== Task directions ==
Reproduce the whole listing, character for character.

== Recorded information ==
════════════════
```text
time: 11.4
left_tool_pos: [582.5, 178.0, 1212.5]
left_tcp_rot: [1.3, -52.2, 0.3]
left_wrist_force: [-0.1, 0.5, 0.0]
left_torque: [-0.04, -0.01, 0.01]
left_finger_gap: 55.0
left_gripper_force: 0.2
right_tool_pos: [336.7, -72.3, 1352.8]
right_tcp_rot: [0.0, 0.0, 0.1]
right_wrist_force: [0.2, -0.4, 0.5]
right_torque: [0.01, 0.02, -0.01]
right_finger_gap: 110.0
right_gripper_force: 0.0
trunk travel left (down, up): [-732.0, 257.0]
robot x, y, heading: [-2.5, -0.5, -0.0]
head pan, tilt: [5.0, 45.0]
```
════════════════
== Finished task ==
```text
time: 11.4
left_tool_pos: [582.5, 178.0, 1212.5]
left_tcp_rot: [1.3, -52.2, 0.3]
left_wrist_force: [-0.1, 0.5, 0.0]
left_torque: [-0.04, -0.01, 0.01]
left_finger_gap: 55.0
left_gripper_force: 0.2
right_tool_pos: [336.7, -72.3, 1352.8]
right_tcp_rot: [0.0, 0.0, 0.1]
right_wrist_force: [0.2, -0.4, 0.5]
right_torque: [0.01, 0.02, -0.01]
right_finger_gap: 110.0
right_gripper_force: 0.0
trunk travel left (down, up): [-732.0, 257.0]
robot x, y, heading: [-2.5, -0.5, -0.0]
head pan, tilt: [5.0, 45.0]
```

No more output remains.